As worship helps to lead us through times of transition and change, it is imperative that we remember that worship is first and foremost about God. And because worship is about God, we should be concerned when worship is construed in utilitarian, pragmatic, and manipulative ways for managerial kinds of ends. Worship is not a tool for change, and yet most of us know that significant transformation and change can and does happen through worship. The worship of God can help a congregation to move through transition and change in at least three ways:

1. Worship creates order for us.

Worship not only has an order of service, it helps to create order. When the regular order of things is broken in the life of the church, when the church experiences disorder through moral crisis or failure, through an unanticipated transition or through planned change, worship has a way of reestablishing order and stability. For centuries the church has used various rituals and liturgical acts to help guide people through difficult and life-changing times, orienting them again to God when they experience disorientation. Amidst the tumult and stress of the unknown, the worship of God can be an anchor for us. It follows then that it would be unwise to change the worshipping pattern of a church at the same time that it is experiencing transition or change in other areas of its life.

2. Worship reminds us of our identity under God.

A number of years ago our congregation experienced a difficult pastoral transition. As we were considering ways of helping the church through the difficulty, it wasn’t long before we began talking about worship. While none of us felt that we needed to process the issue further in the context of worship, amidst the change we did feel that we needed to be reminded again of who we were as a church, as a worshipping people, and of who God is. When we are in the middle of significant transition, we often do not feel like ourselves. Worship, when it is focused on God and grounded in Scripture, helps remind us of who we are as God’s people. Scripture has much to say to us about God’s promises, about wanderings and exiles, and about the calling of people in unexpected ways and toward unanticipated directions.

3. Worship creates a space for us to speak the truth in love.

Worship can be a place for reconciliation. Acts such as prayers of confession and the assurance of forgiveness can help us to deal honestly and truthfully with the reality of wrongdoing and brokenness. Finding corporate ways of expressing forgiveness also allows the possibility for moving forward without past wrongs controlling and predicting the future. Worship also provides a place for lament, for honestly naming the grief and the loss that frequently accompanies transition and change. Within the Hebrew worship tradition there was always a place for corporate lament.

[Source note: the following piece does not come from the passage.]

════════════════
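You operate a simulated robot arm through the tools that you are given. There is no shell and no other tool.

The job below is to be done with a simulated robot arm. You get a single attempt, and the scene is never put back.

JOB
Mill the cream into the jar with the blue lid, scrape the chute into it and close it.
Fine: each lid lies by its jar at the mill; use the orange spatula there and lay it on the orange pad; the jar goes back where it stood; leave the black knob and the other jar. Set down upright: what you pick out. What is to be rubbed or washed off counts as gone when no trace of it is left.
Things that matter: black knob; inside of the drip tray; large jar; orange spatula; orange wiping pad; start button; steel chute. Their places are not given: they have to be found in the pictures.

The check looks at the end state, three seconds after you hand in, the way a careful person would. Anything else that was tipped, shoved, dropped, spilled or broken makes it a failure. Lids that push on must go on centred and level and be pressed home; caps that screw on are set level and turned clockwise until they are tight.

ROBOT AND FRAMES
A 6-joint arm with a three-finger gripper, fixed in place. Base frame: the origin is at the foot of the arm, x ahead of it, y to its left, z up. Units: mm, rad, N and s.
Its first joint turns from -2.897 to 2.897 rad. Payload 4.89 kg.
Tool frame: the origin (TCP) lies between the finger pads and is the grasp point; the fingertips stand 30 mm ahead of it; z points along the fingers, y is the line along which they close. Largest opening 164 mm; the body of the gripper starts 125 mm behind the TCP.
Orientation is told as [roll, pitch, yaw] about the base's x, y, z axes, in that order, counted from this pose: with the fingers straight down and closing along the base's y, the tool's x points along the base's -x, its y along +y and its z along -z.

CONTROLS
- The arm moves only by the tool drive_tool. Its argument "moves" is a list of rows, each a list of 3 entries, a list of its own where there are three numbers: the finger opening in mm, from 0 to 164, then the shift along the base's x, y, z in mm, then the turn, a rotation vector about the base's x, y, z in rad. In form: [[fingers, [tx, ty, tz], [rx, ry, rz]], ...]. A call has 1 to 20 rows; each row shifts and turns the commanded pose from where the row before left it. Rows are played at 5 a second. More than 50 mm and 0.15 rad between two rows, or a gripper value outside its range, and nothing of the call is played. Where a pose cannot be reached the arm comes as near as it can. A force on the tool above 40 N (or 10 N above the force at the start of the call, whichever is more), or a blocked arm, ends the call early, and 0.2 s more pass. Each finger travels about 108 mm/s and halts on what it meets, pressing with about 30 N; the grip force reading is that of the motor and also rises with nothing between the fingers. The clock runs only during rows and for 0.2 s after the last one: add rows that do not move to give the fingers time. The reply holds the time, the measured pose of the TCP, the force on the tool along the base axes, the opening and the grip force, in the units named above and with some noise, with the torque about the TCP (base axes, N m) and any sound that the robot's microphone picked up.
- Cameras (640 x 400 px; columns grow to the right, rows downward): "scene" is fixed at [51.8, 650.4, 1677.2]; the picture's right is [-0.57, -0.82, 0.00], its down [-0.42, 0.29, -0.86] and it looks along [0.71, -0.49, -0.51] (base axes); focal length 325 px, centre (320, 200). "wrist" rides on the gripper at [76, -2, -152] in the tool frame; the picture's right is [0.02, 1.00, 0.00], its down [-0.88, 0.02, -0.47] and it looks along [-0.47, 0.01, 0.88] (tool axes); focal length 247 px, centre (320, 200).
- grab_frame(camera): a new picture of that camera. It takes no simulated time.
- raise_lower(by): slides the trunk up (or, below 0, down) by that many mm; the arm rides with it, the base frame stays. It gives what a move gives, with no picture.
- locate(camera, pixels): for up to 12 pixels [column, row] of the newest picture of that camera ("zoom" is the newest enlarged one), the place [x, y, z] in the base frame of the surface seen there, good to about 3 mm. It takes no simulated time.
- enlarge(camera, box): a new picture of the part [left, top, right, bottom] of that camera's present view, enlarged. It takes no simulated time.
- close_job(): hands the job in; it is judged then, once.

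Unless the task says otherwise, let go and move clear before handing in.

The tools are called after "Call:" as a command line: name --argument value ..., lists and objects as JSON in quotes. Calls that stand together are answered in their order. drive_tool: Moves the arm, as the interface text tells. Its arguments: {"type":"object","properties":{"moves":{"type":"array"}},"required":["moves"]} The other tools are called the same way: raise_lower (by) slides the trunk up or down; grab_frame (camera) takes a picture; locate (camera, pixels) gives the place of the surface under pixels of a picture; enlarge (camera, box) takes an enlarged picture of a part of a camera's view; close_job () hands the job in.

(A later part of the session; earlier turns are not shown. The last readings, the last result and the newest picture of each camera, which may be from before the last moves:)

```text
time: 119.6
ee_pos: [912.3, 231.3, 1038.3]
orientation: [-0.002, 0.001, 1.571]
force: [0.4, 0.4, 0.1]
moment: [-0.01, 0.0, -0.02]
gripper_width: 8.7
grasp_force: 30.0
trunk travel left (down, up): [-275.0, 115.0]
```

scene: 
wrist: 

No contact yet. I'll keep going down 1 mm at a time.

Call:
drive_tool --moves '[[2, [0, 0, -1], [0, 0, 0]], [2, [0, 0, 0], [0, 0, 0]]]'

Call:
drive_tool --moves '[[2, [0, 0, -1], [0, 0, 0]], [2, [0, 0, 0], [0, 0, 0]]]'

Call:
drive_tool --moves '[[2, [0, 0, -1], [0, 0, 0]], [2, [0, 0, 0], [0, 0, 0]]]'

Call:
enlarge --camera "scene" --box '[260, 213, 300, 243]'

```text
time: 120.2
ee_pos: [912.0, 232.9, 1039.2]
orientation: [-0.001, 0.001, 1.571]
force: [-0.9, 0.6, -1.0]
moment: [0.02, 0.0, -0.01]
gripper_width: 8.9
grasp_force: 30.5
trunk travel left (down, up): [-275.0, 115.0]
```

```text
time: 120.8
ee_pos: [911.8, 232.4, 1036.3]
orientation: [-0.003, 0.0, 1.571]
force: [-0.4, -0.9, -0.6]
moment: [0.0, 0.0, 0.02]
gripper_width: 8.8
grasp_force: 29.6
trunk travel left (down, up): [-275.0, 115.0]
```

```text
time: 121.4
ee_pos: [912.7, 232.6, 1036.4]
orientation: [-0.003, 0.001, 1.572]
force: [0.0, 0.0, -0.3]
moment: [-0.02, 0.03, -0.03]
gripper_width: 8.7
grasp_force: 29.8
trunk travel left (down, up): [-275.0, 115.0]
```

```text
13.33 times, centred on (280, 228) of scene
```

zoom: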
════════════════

The psalms of lament gave the Israelites permission to sing their sorrow and name their suffering and pain. Worship allows the possibility of corporately bringing our wrongdoings, our loss and disappointment, our suffering and pain before God.

The work of worship leaders and pastors is first to help the congregation to do what it longs to do (but sometimes forgets how): worship God. Through the act of worship the congregation can be helped to discover the leading and wisdom of God amidst transition and change.

Irma Fast Dueck, who teaches practical theology and directs the Institute for Theology and the Church at Canadian Mennonite University, is a member of Bethel Mennonite Church, Winnipeg, Manitoba.